>> Start Passage shown

It all started innocently, as a quick hack to solve a technical problem. Charley Douglass, a sound engineer at CBS in the early ’50s, was annoyed at studio audiences who inconveniently laughed at the wrong moments. Sometimes they chuckled too long at unfunny bits; other times, they refused to bellow with sufficient gusto. To evenly redistribute the laughter, Douglass invented a contraption that looked like a steampunk organ collided with a cyberpunk adding machine, connected on the back end to magnetic tapes with recorded laughter. By pressing buttons on the laff box (that’s actually what he called it), an orchestrator could punch up guffaws, chortles, and giggles on demand. The magical machine also acted as a sort of demographic keyboard, with inputs for specific genders, ages, and ethnicities, plus a foot pedal that controlled the duration of each laugh. One keystroke might simulate frothy housewife giggle; another, guy who missed joke but laughs anyway. Keys could be combined into melodic chords of laughter, bringing down the house in a crescendo of hilarity.

>> End Passage shown

Aim => Type the passage shown over again with no edits.

>> Start Data extract

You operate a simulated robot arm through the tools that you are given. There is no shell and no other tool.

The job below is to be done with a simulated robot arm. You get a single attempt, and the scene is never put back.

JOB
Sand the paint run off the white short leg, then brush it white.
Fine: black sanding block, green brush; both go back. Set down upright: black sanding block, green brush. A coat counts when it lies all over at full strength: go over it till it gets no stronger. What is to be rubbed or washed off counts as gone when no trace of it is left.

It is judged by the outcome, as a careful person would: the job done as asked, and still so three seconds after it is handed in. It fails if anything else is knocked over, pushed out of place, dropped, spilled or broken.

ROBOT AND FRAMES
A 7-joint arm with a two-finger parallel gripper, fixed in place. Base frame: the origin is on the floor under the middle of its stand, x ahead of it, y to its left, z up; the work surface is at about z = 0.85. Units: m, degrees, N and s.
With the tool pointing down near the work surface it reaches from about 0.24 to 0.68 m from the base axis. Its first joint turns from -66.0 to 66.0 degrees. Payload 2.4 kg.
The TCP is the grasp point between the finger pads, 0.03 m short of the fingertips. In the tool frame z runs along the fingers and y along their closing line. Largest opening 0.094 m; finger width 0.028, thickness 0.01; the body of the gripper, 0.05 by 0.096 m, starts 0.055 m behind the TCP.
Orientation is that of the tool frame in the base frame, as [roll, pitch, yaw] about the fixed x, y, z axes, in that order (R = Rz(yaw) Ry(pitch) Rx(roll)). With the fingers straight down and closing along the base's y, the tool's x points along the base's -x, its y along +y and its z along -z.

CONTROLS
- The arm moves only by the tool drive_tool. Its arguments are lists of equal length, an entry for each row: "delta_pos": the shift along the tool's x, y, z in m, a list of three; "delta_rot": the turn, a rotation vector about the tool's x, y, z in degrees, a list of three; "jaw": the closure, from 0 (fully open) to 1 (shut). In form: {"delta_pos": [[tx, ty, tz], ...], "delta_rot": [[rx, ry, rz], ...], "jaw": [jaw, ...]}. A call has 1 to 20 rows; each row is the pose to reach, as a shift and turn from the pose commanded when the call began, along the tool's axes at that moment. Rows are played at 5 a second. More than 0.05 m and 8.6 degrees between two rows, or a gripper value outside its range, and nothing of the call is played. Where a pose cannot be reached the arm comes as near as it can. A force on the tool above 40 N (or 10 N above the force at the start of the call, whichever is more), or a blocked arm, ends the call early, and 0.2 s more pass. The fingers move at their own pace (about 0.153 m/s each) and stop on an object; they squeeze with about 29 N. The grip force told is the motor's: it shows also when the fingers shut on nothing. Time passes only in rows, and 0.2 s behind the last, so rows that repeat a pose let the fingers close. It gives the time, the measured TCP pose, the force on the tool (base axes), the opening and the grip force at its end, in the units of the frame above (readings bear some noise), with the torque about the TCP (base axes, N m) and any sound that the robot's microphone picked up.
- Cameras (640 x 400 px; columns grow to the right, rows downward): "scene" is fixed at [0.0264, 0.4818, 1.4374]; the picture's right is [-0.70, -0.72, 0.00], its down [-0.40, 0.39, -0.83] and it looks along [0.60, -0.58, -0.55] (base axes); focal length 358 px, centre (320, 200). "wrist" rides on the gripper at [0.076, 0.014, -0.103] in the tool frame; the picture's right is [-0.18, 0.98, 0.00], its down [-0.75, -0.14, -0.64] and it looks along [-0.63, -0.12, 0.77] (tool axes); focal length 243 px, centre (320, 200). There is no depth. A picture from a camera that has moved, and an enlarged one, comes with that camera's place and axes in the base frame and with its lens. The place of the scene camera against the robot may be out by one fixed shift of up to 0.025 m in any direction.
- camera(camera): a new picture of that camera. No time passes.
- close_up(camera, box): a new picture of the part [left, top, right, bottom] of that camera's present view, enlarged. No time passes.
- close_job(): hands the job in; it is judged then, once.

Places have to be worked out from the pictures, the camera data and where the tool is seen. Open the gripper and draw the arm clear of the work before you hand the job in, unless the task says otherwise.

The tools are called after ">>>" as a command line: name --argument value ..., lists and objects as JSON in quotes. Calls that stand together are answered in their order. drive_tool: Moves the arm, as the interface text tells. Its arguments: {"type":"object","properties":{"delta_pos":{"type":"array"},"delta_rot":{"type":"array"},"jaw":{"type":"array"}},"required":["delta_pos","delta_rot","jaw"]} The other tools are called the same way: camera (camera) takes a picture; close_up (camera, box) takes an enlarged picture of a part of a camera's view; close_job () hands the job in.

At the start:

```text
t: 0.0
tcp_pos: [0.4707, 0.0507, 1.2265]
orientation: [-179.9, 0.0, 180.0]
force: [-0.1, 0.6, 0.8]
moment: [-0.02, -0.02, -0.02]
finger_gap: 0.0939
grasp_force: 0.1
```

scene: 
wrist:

>> End Data extract

Output for this task =>
It all started innocently, as a quick hack to solve a technical problem. Charley Douglass, a sound engineer at CBS in the early ’50s, was annoyed at studio audiences who inconveniently laughed at the wrong moments. Sometimes they chuckled too long at unfunny bits; other times, they refused to bellow with sufficient gusto. To evenly redistribute the laughter, Douglass invented a contraption that looked like a steampunk organ collided with a cyberpunk adding machine, connected on the back end to magnetic tapes with recorded laughter. By pressing buttons on the laff box (that’s actually what he called it), an orchestrator could punch up guffaws, chortles, and giggles on demand. The magical machine also acted as a sort of demographic keyboard, with inputs for specific genders, ages, and ethnicities, plus a foot pedal that controlled the duration of each laugh. One keystroke might simulate frothy housewife giggle; another, guy who missed joke but laughs anyway. Keys could be combined into melodic chords of laughter, bringing down the house in a crescendo of hilarity.